Written request: Transcribe the material in full. Nothing should differ except that the pictures are left out. Return a JSON list in which every string is one line; blank lines are skipped.

Source data:
◆ ◆ ◆

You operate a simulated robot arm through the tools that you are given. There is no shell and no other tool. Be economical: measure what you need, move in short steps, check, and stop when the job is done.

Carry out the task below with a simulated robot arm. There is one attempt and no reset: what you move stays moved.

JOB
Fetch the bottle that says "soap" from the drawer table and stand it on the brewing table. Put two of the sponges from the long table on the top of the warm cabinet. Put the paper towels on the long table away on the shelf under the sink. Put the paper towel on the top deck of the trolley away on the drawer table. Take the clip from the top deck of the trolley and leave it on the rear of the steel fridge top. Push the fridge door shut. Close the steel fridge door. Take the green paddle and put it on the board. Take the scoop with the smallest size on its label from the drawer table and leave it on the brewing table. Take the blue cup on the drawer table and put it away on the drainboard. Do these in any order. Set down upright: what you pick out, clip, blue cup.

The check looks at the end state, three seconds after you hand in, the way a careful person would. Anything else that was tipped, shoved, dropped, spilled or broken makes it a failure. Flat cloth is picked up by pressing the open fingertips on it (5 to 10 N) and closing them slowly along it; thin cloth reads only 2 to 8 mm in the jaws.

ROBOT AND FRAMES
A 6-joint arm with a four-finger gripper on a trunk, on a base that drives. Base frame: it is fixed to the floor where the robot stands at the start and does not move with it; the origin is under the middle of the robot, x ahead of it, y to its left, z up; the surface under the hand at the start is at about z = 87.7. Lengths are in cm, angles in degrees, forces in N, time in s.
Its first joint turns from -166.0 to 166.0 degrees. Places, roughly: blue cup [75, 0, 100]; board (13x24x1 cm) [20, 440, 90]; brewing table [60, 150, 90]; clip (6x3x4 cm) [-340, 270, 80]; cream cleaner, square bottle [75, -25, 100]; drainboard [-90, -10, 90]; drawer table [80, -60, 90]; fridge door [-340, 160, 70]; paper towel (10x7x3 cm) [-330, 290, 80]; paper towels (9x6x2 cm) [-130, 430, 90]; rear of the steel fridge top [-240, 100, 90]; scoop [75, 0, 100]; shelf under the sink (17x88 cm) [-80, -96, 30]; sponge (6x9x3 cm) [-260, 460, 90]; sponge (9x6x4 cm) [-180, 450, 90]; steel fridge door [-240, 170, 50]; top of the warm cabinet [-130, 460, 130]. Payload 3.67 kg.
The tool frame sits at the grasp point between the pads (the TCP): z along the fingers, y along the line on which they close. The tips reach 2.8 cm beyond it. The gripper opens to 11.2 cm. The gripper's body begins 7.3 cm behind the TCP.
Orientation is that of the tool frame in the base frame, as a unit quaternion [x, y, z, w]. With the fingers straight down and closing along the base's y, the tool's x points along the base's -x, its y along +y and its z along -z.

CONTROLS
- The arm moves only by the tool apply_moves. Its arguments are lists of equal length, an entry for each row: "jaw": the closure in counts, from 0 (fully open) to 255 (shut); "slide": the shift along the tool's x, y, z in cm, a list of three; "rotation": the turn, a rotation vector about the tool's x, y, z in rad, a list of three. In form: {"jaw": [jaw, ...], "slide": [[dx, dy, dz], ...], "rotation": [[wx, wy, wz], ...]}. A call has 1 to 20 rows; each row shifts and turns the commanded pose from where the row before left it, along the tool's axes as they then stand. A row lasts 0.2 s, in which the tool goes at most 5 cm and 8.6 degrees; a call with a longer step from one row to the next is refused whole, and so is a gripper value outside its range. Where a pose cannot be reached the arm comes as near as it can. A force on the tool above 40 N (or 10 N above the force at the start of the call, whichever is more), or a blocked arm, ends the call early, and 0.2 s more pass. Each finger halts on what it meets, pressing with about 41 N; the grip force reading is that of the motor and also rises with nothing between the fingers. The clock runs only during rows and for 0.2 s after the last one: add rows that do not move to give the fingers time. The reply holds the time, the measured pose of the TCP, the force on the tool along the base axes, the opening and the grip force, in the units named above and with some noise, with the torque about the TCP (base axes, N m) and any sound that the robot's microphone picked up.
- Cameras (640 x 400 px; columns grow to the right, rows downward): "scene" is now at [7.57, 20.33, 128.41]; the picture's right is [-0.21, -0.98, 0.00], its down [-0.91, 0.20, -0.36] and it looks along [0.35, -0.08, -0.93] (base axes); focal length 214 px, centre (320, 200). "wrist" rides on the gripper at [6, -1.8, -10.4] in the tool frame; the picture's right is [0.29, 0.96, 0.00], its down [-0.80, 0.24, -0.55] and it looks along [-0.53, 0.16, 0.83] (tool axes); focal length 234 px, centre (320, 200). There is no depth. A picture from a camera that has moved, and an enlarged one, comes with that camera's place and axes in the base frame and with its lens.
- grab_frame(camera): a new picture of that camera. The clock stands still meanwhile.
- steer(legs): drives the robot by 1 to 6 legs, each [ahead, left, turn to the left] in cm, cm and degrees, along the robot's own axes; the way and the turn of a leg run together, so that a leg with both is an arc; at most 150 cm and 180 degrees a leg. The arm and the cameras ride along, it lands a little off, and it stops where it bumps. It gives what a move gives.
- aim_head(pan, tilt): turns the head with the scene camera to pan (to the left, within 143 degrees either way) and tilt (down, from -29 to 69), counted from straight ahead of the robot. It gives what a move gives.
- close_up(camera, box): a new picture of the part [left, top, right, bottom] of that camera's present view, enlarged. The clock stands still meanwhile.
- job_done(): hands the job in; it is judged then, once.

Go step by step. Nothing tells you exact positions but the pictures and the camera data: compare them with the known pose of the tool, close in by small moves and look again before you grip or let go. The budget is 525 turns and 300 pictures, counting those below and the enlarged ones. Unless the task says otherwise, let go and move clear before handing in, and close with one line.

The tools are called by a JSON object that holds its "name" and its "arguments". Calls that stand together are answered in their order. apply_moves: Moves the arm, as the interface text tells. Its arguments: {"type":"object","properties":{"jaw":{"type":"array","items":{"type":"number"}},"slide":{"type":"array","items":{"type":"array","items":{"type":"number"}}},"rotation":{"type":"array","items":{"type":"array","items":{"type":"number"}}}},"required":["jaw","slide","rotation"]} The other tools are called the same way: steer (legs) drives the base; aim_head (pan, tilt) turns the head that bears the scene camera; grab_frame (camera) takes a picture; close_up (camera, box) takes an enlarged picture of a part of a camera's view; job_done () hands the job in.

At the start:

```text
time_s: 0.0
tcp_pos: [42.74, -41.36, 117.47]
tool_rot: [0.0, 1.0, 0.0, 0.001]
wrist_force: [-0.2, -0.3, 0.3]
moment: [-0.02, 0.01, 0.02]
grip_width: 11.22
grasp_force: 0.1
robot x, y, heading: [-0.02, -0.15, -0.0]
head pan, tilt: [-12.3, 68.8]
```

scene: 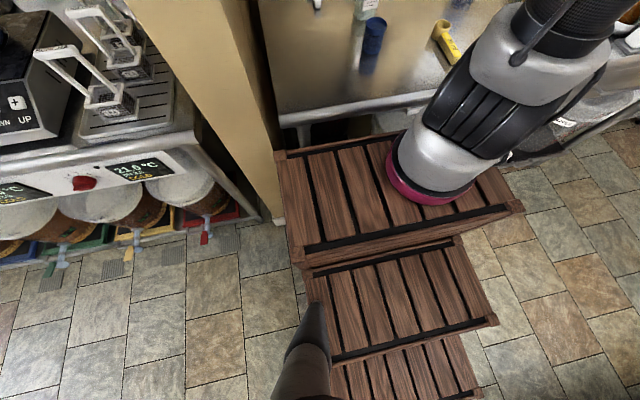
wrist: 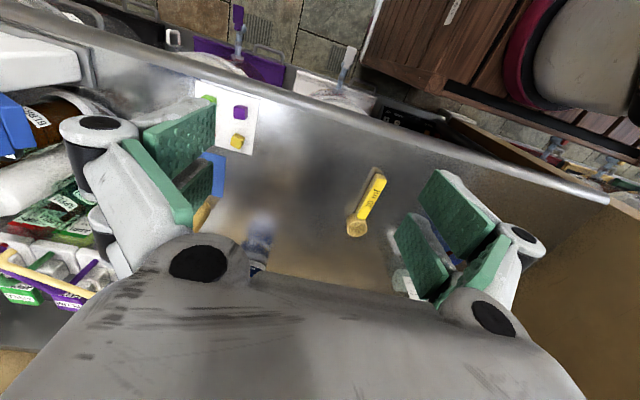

◆ ◆ ◆

Completed task:
[
  "You operate a simulated robot arm through the tools that you are given. There is no shell and no other tool. Be economical: measure what you need, move in short steps, check, and stop when the job is done.",
  "Carry out the task below with a simulated robot arm. There is one attempt and no reset: what you move stays moved.",
  "JOB",
  "Fetch the bottle that says \"soap\" from the drawer table and stand it on the brewing table. Put two of the sponges from the long table on the top of the warm cabinet. Put the paper towels on the long table away on the shelf under the sink. Put the paper towel on the top deck of the trolley away on the drawer table. Take the clip from the top deck of the trolley and leave it on the rear of the steel fridge top. Push the fridge door shut. Close the steel fridge door. Take the green paddle and put it on the board. Take the scoop with the smallest size on its label from the drawer table and leave it on the brewing table. Take the blue cup on the drawer table and put it away on the drainboard. Do these in any order. Set down upright: what you pick out, clip, blue cup.",
  "The check looks at the end state, three seconds after you hand in, the way a careful person would. Anything else that was tipped, shoved, dropped, spilled or broken makes it a failure. Flat cloth is picked up by pressing the open fingertips on it (5 to 10 N) and closing them slowly along it; thin cloth reads only 2 to 8 mm in the jaws.",
  "ROBOT AND FRAMES",
  "A 6-joint arm with a four-finger gripper on a trunk, on a base that drives. Base frame: it is fixed to the floor where the robot stands at the start and does not move with it; the origin is under the middle of the robot, x ahead of it, y to its left, z up; the surface under the hand at the start is at about z = 87.7. Lengths are in cm, angles in degrees, forces in N, time in s.",
  "Its first joint turns from -166.0 to 166.0 degrees. Places, roughly: blue cup [75, 0, 100]; board (13x24x1 cm) [20, 440, 90]; brewing table [60, 150, 90]; clip (6x3x4 cm) [-340, 270, 80]; cream cleaner, square bottle [75, -25, 100]; drainboard [-90, -10, 90]; drawer table [80, -60, 90]; fridge door [-340, 160, 70]; paper towel (10x7x3 cm) [-330, 290, 80]; paper towels (9x6x2 cm) [-130, 430, 90]; rear of the steel fridge top [-240, 100, 90]; scoop [75, 0, 100]; shelf under the sink (17x88 cm) [-80, -96, 30]; sponge (6x9x3 cm) [-260, 460, 90]; sponge (9x6x4 cm) [-180, 450, 90]; steel fridge door [-240, 170, 50]; top of the warm cabinet [-130, 460, 130]. Payload 3.67 kg.",
  "The tool frame sits at the grasp point between the pads (the TCP): z along the fingers, y along the line on which they close. The tips reach 2.8 cm beyond it. The gripper opens to 11.2 cm. The gripper's body begins 7.3 cm behind the TCP.",
  "Orientation is that of the tool frame in the base frame, as a unit quaternion [x, y, z, w]. With the fingers straight down and closing along the base's y, the tool's x points along the base's -x, its y along +y and its z along -z.",
  "CONTROLS",
  "- The arm moves only by the tool apply_moves. Its arguments are lists of equal length, an entry for each row: \"jaw\": the closure in counts, from 0 (fully open) to 255 (shut); \"slide\": the shift along the tool's x, y, z in cm, a list of three; \"rotation\": the turn, a rotation vector about the tool's x, y, z in rad, a list of three. In form: {\"jaw\": [jaw, ...], \"slide\": [[dx, dy, dz], ...], \"rotation\": [[wx, wy, wz], ...]}. A call has 1 to 20 rows; each row shifts and turns the commanded pose from where the row before left it, along the tool's axes as they then stand. A row lasts 0.2 s, in which the tool goes at most 5 cm and 8.6 degrees; a call with a longer step from one row to the next is refused whole, and so is a gripper value outside its range. Where a pose cannot be reached the arm comes as near as it can. A force on the tool above 40 N (or 10 N above the force at the start of the call, whichever is more), or a blocked arm, ends the call early, and 0.2 s more pass. Each finger halts on what it meets, pressing with about 41 N; the grip force reading is that of the motor and also rises with nothing between the fingers. The clock runs only during rows and for 0.2 s after the last one: add rows that do not move to give the fingers time. The reply holds the time, the measured pose of the TCP, the force on the tool along the base axes, the opening and the grip force, in the units named above and with some noise, with the torque about the TCP (base axes, N m) and any sound that the robot's microphone picked up.",
  "- Cameras (640 x 400 px; columns grow to the right, rows downward): \"scene\" is now at [7.57, 20.33, 128.41]; the picture's right is [-0.21, -0.98, 0.00], its down [-0.91, 0.20, -0.36] and it looks along [0.35, -0.08, -0.93] (base axes); focal length 214 px, centre (320, 200). \"wrist\" rides on the gripper at [6, -1.8, -10.4] in the tool frame; the picture's right is [0.29, 0.96, 0.00], its down [-0.80, 0.24, -0.55] and it looks along [-0.53, 0.16, 0.83] (tool axes); focal length 234 px, centre (320, 200). There is no depth. A picture from a camera that has moved, and an enlarged one, comes with that camera's place and axes in the base frame and with its lens.",
  "- grab_frame(camera): a new picture of that camera. The clock stands still meanwhile.",
  "- steer(legs): drives the robot by 1 to 6 legs, each [ahead, left, turn to the left] in cm, cm and degrees, along the robot's own axes; the way and the turn of a leg run together, so that a leg with both is an arc; at most 150 cm and 180 degrees a leg. The arm and the cameras ride along, it lands a little off, and it stops where it bumps. It gives what a move gives.",
  "- aim_head(pan, tilt): turns the head with the scene camera to pan (to the left, within 143 degrees either way) and tilt (down, from -29 to 69), counted from straight ahead of the robot. It gives what a move gives.",
  "- close_up(camera, box): a new picture of the part [left, top, right, bottom] of that camera's present view, enlarged. The clock stands still meanwhile.",
  "- job_done(): hands the job in; it is judged then, once.",
  "Go step by step. Nothing tells you exact positions but the pictures and the camera data: compare them with the known pose of the tool, close in by small moves and look again before you grip or let go. The budget is 525 turns and 300 pictures, counting those below and the enlarged ones. Unless the task says otherwise, let go and move clear before handing in, and close with one line.",
  "The tools are called by a JSON object that holds its \"name\" and its \"arguments\". Calls that stand together are answered in their order. apply_moves: Moves the arm, as the interface text tells. Its arguments: {\"type\":\"object\",\"properties\":{\"jaw\":{\"type\":\"array\",\"items\":{\"type\":\"number\"}},\"slide\":{\"type\":\"array\",\"items\":{\"type\":\"array\",\"items\":{\"type\":\"number\"}}},\"rotation\":{\"type\":\"array\",\"items\":{\"type\":\"array\",\"items\":{\"type\":\"number\"}}}},\"required\":[\"jaw\",\"slide\",\"rotation\"]} The other tools are called the same way: steer (legs) drives the base; aim_head (pan, tilt) turns the head that bears the scene camera; grab_frame (camera) takes a picture; close_up (camera, box) takes an enlarged picture of a part of a camera's view; job_done () hands the job in.",
  "At the start:",
  "```text",
  "time_s: 0.0",
  "tcp_pos: [42.74, -41.36, 117.47]",
  "tool_rot: [0.0, 1.0, 0.0, 0.001]",
  "wrist_force: [-0.2, -0.3, 0.3]",
  "moment: [-0.02, 0.01, 0.02]",
  "grip_width: 11.22",
  "grasp_force: 0.1",
  "robot x, y, heading: [-0.02, -0.15, -0.0]",
  "head pan, tilt: [-12.3, 68.8]",
  "```",
  "scene: ",
  "wrist: "
]